BRASILIA — The Brazilian state of Rio Grande do Sul on Sunday announced that it had suspended the use of a larvicide used to control mosquitos that carry the Zika virus, after a group of Argentinian physicians posited a link between the chemical and the rise in cases of microcephaly in Brazil, Spanish news agency EFE reported.
Doctors from the Argentina-based group, called Physicians in Crop-Sprayed Towns, are challenging the theory that the Zika virus is behind the microcephaly outbreak in Brazil. They question whether the birth defect may instead be caused by Pyriproxyfen, a chemical larvicide that has been injected in Brazil's water supplies since 2014.
According to a report by the Physicians in Crop-Sprayed Towns group, Pyriproxyfen was used in Brazil in a massive government-run program aimed at controlling the development of Aedes aegypti mosquito larvae in drinking water tanks. In the state of Pernambuco, for example, where the Brazilian Health Ministry has injected pyriproxyfen into reservoirs due to the proliferation of the mosquito, nearly 4,000 children have shown congenital malformations, "especially microcephaly," the report said.
Since October of 2015, Brazil has reported 4,180 cases of microcephaly. However, according to a report in the Washington Post, experts who scrutinized 732 of these cases found out that only 270 appeared to be linked to Zika. The rest were not microcephaly or were not linked to Zika.
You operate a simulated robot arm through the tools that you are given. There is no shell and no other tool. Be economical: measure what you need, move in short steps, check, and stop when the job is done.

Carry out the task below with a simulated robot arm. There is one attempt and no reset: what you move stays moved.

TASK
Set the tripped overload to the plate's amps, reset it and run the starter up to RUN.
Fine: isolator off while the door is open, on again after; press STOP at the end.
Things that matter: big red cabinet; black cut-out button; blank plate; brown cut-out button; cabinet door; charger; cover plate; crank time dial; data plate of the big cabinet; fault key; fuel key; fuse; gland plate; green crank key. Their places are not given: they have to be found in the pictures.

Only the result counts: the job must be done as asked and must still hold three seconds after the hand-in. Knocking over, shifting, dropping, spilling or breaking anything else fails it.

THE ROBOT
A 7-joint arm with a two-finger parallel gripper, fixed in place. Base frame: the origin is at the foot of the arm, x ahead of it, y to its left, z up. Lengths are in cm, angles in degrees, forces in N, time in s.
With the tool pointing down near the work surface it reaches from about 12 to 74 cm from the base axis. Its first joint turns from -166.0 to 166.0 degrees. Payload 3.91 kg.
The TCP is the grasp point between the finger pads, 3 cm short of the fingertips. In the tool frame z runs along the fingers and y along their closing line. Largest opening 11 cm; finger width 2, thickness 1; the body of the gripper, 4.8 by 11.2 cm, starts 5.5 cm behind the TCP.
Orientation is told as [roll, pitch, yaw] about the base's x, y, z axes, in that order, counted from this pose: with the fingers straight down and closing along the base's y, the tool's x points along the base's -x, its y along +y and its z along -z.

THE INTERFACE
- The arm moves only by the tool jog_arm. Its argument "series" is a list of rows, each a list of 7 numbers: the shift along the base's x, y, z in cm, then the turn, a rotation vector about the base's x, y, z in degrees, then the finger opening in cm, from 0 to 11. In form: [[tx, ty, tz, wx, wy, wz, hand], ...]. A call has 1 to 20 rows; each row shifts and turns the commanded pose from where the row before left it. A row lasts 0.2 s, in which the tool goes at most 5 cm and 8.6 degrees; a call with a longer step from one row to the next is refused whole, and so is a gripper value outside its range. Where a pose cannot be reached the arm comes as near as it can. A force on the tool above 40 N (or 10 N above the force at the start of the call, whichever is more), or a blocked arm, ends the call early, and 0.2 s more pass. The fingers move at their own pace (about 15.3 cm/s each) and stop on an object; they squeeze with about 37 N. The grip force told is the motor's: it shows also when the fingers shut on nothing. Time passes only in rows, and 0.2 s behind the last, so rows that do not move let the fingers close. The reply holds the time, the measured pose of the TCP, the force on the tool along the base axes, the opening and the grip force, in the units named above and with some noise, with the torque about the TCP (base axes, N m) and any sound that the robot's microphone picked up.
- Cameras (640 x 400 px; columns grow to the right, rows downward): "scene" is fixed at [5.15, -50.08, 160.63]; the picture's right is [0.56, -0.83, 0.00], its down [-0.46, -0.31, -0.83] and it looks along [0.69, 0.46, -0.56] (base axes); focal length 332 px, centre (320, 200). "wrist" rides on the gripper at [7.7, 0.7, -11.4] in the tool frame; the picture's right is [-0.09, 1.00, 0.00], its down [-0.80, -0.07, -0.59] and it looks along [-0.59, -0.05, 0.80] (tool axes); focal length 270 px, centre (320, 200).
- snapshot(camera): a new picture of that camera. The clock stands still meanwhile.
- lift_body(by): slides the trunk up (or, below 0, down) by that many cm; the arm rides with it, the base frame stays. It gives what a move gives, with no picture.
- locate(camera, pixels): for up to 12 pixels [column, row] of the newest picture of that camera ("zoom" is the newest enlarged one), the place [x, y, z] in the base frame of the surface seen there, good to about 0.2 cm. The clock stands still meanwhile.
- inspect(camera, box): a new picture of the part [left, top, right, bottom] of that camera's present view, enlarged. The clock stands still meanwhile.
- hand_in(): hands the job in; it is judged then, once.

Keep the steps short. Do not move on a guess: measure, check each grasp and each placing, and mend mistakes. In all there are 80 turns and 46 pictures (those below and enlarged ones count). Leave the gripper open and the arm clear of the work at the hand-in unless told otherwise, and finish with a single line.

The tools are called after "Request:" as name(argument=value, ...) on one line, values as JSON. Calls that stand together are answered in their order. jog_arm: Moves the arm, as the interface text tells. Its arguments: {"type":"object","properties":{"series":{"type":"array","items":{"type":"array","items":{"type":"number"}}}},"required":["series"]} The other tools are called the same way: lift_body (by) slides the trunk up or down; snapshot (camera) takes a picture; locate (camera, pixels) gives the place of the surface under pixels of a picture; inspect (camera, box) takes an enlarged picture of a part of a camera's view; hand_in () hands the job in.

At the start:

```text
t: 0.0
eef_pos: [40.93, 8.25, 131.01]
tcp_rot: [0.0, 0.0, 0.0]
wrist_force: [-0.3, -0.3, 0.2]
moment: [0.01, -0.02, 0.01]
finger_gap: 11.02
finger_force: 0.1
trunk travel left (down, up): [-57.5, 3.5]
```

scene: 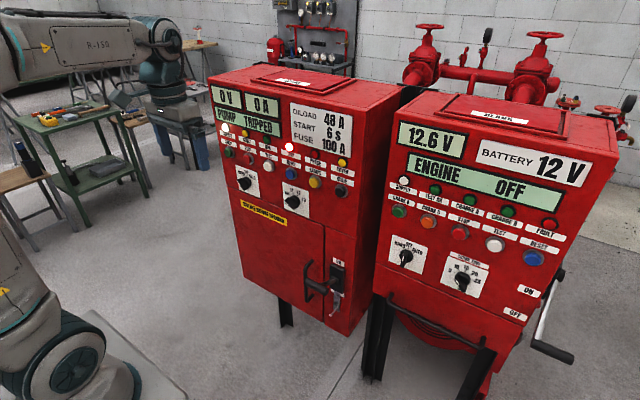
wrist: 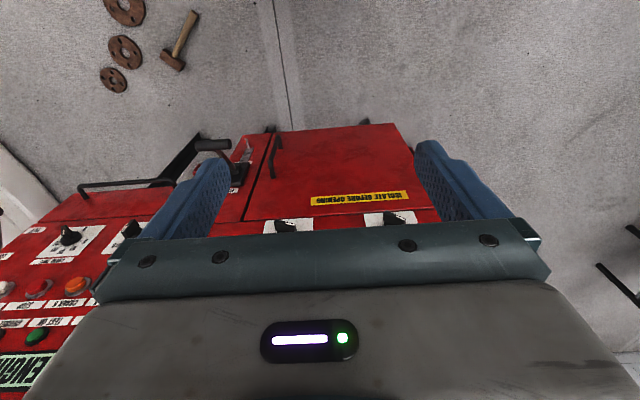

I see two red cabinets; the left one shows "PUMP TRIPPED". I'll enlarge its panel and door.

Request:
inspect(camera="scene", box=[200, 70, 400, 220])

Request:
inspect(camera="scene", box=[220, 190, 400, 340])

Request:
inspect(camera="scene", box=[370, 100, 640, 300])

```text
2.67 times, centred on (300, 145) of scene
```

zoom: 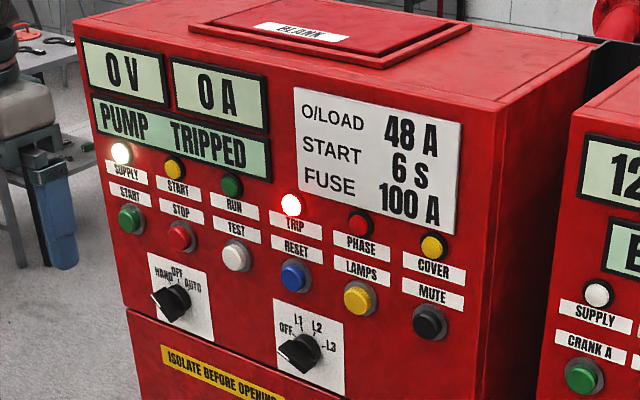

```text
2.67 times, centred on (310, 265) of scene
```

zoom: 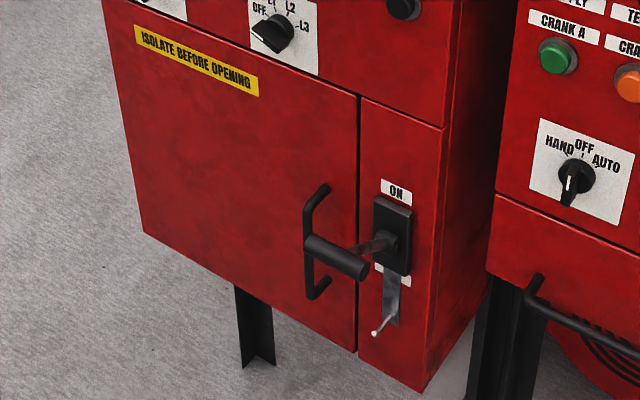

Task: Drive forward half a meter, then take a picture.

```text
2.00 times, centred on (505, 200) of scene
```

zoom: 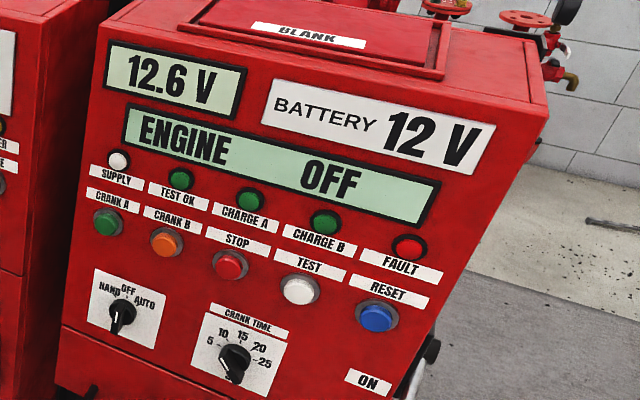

The Physicians in Crop-Sprayed Towns group noted in its report that in countries such as Colombia, where Zika is present, no cases of microcephaly linked to the virus have been reported.
Sumitomo Chemicals, the company associated with Monsanto that produces the larvicide, which is sold as Sumilarv, wrote on its website that pyriproxyfen poses minimal risk to birds, fish and mammals.
On Monday, Brazil's federal government dismissed a link between Zika and Pyriproxyfen, according to a report in Britain's Telegraph.
"Unlike the relationship between the Zika virus and microcephaly, which has had its confirmation shown in tests that indicated the presence of the virus in samples of blood, tissue and amniotic fluid, the association between the use of pyriproxyfen and microcephaly has no scientific basis," the government said in a statement. "It's important to state that some localities that do not use pyriproxyfen also had reported cases of microcephaly."